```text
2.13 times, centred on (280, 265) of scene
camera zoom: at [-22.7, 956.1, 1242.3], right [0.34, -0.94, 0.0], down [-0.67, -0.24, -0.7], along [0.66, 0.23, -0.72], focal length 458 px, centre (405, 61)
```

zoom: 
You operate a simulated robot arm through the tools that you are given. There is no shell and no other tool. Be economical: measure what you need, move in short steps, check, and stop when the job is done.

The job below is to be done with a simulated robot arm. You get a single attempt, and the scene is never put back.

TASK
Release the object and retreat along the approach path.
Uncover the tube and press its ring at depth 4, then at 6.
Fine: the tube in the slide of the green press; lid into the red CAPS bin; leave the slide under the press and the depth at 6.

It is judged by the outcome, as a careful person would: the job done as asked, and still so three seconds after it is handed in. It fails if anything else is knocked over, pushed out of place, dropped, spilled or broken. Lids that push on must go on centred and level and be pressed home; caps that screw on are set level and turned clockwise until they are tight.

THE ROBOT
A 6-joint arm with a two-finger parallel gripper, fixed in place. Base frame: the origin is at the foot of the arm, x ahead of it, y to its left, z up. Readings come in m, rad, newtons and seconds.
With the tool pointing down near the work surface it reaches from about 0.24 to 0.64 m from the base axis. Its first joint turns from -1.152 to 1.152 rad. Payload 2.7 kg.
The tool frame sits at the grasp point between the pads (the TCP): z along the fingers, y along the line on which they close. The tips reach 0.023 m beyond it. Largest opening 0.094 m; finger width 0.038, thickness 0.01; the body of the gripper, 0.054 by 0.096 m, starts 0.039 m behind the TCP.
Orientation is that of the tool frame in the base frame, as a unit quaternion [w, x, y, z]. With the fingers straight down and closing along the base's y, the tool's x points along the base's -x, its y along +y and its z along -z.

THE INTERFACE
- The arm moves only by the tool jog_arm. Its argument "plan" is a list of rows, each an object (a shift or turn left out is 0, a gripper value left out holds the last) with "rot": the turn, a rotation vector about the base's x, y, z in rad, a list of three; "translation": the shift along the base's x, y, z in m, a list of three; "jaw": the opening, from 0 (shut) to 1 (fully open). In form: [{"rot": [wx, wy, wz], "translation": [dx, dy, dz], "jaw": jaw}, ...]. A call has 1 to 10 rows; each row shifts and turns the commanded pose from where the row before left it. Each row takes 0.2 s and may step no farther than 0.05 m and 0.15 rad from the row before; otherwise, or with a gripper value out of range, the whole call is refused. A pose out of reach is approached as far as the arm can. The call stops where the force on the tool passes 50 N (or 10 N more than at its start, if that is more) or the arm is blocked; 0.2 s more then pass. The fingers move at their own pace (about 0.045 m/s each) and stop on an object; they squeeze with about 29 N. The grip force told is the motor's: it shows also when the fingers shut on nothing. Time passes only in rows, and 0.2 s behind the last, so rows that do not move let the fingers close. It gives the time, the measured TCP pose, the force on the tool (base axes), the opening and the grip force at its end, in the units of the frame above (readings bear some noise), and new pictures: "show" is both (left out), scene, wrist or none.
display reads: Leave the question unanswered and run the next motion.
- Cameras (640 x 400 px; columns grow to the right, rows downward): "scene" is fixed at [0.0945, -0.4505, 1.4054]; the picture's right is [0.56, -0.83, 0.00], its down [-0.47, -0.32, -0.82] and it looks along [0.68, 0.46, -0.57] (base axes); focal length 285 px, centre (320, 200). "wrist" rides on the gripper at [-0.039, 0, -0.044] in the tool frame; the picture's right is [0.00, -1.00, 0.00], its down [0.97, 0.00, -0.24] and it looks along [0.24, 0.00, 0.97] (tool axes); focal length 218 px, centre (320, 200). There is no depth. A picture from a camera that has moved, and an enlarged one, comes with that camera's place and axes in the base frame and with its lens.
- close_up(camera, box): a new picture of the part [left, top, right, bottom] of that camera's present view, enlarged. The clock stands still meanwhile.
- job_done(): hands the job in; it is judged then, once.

=-=-=-=-=

Short task:
Quote exactly the lines running from the start of the listing above through the line where "The job below" is found, and output no other lines. Use JSON: a list with one string for each line that is not empty.

Reply:
[
  "```text",
  "2.13 times, centred on (280, 265) of scene",
  "camera zoom: at [-22.7, 956.1, 1242.3], right [0.34, -0.94, 0.0], down [-0.67, -0.24, -0.7], along [0.66, 0.23, -0.72], focal length 458 px, centre (405, 61)",
  "```",
  "zoom: ",
  "You operate a simulated robot arm through the tools that you are given. There is no shell and no other tool. Be economical: measure what you need, move in short steps, check, and stop when the job is done.",
  "The job below is to be done with a simulated robot arm. You get a single attempt, and the scene is never put back."
]